Uniknya, pengemudi pegon ini disebut “bajingan”. Para bajingan yang juga pemilik masing-masing pegon, mengajak keluarganya untuk naik pegon dan ikut arak-arakan. Mereka juga membawa sangu berupa makanan, seperti opor ayam, ketupat, dan ikan bakar, untuk dimakan bersama-sama setelah arak-arakan selesai.
Bupati Jemper, Ibu Faida, juga naik pegon. Setelah turun dari mobil dinasnya, Ibu Faida langsung naik ke pegon yang telah disiapkan, lalu diarak menyusuri pantai. Saya kok, senang banget ya, lihat pemandangan Bu Faida yang melambai-lambaikan tangan ke arah para pengunjung. Yang kayak gini terasa banget khas pedesaannya. Kapan lagi lihat bupati naik kendaraan yang ditarik sapi, kan?
Tahun Ini, Paling Meriah
Menurut Bu Faida, tahun ini adalah perayaan Festival Waton yang paling meriah. Penggunjungnya bertambah sekitar tiga kali lipat dibandingkan tahun sebelumnya. Mungkin juga karena bertepatan dengan liburan sekolah, sehingga melibatkan anak-anak untuk ikut mengisi acara tari-tarian.
Beruntung, saya datang di tahun ini. Saya menikmati banget acara ini, mulai dari persiapan arak-arakan, pertunjukan di puncak acara, dhahar kembul/kembul bujana (makan bersama), serta rayahan (rebutan) ketupat.
Menurut saya, tradisi dan budaya yang ada pada Festival Pegon ini ada benang merahnya dengan tradisi di Yogyakarta. Di Yogya juga ada kirab (meskipun bukan sapi), kembul bujana, dan rayahan ketupat. Tradisi ini sama-sama dilaksanakan setelah Idulfitri atau bisa disebut tradisi syawalan.

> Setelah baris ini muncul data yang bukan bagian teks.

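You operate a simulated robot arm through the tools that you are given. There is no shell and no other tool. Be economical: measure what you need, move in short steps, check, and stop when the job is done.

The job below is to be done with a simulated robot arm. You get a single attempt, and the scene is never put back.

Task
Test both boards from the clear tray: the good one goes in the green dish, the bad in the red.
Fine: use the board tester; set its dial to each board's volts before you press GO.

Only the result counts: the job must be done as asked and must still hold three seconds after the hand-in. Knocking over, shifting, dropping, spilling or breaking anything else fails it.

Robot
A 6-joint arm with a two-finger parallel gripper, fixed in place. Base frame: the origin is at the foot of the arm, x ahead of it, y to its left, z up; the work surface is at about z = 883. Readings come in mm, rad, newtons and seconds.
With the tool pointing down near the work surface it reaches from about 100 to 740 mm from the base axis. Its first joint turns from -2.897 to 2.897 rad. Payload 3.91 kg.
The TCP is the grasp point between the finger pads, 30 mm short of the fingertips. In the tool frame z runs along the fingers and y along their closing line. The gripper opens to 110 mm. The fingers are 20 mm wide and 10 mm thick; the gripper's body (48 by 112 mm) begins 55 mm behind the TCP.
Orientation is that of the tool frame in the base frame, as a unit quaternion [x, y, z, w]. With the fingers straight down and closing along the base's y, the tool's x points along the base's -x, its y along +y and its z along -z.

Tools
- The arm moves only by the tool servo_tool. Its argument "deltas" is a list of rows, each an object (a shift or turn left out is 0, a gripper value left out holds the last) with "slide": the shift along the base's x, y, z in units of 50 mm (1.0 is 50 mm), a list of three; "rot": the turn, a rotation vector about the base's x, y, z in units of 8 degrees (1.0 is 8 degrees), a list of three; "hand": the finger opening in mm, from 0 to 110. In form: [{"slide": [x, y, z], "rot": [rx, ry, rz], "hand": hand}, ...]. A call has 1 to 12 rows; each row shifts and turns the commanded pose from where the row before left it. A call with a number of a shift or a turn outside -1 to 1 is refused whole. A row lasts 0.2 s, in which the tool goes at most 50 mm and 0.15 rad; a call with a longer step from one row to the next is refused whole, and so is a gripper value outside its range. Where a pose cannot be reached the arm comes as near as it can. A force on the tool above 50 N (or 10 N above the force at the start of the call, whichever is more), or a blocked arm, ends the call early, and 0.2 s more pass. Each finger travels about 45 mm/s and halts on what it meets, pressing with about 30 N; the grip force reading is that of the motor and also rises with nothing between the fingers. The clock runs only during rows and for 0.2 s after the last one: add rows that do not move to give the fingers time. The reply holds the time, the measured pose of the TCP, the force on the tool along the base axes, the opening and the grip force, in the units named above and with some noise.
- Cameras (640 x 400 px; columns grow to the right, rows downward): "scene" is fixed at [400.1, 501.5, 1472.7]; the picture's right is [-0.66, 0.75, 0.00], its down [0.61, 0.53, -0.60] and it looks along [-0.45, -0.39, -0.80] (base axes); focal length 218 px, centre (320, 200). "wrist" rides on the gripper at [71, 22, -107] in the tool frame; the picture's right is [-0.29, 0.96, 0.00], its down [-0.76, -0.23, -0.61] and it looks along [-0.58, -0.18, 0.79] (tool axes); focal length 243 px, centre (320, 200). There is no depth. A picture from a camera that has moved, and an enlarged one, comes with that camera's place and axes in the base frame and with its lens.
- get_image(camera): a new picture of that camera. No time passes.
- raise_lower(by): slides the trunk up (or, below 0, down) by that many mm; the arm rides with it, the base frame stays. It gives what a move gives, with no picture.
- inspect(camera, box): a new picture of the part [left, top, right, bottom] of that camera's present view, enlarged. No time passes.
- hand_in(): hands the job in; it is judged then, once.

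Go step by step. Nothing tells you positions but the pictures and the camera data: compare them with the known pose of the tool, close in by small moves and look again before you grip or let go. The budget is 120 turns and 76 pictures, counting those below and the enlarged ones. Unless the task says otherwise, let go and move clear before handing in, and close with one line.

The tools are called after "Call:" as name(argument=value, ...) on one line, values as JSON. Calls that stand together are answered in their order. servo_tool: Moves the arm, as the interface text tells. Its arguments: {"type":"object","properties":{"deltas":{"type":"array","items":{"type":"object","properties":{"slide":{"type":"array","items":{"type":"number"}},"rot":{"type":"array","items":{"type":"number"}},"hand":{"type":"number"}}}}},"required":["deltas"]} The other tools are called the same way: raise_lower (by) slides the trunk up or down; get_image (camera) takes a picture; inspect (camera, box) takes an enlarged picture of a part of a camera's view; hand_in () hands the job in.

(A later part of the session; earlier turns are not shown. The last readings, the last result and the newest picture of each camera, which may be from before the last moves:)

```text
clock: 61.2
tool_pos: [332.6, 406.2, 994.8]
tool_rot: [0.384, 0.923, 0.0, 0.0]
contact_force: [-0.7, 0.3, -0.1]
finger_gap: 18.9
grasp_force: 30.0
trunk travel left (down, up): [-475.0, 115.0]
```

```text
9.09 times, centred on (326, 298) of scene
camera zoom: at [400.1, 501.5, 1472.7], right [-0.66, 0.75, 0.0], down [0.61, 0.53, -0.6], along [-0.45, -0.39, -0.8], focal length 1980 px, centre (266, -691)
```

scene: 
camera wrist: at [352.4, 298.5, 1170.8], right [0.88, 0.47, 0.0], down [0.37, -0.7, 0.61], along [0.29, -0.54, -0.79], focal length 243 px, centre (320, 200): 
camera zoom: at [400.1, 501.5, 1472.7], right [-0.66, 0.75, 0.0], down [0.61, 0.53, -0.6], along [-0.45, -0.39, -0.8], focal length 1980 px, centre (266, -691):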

Ngalap Berkah dari Gunungan Ketupat
Salah satu prosesi dalam Festival Waton ini adalah rayahan (rebutan) ketupat. Ketupat-ketupat yang sudah matang, dirangkai menjadi bentuk gunungan. Jumlahnya banyaaak banget, makanya gunungan ketupat ini juga besar. Gunungan ini dipanggul oleh beberapa laki-laki dewasa, dan di depannya, ada mas-mas berpakaian Arjuna, yang melakukan cucuk lampah. Duuuh, ini atraksi yang keren bangeeet!
Jadi, gunungan ini dipersembahkan kepada Ibu Bupati terlebih dahulu. Maksudnya adalah sebagai peresmian acara dan pemberian doa restu kepada masyarakat, karena setelahnya ketupat-ketupat ini akan dibagikan kepada masyarakat.
Masyarakat juga bersama-sama berdoa agar Tuhan YME melimpahkan berkah ke ketupat-ketupat ini, sehingga semua yang menyantapnya, akan mendapatkan berkahnya, sepanjang hidup.
Tadinya saya pikir rayahan ketupat ini akan berlangsung rusuh. Eh, nggak tahunya tertib, rapi, dan nggak terjadi kerusuhan sama sekali. Ketupat-ketupat ini juga sampai ke tangan masyarakat dengan aman. Nggak rusak sama sekali.
Kembul Bujana, Menjalin Kedekatan Masyarakat
Ini juga seru banget. Dhahar kembul atau kembul bujana adalah prosesi makan bersama. Tujuannya adalah untuk saling mengakrabkan diri agar tercipta rasa saling mengasihi antarwarga.
Dalam tradisi Jawa, kembul bujana artinya makan bersama. Ada dua versi kembul bujana, yaitu makan bersama di dalam satu wadah seperti piring, besek, atau tampah. Versi kedua, makan bersama, di lokasi yang sama. Nah, kembul bujana pada acara Festival Waton ini, paduan keduanya.
Saya dan teman-teman serta masyarakat yang hadir di festival ini, makan bersama. Menunya adalah nasi tumpeng kuning berikut lauk pauknya. Iya, makannya di lokasi yang sama, dan di tampah yang sama. Beneran asyik banget deh, suasananya. Apalagi di alam terbuka dengan aroma laut yang dominan.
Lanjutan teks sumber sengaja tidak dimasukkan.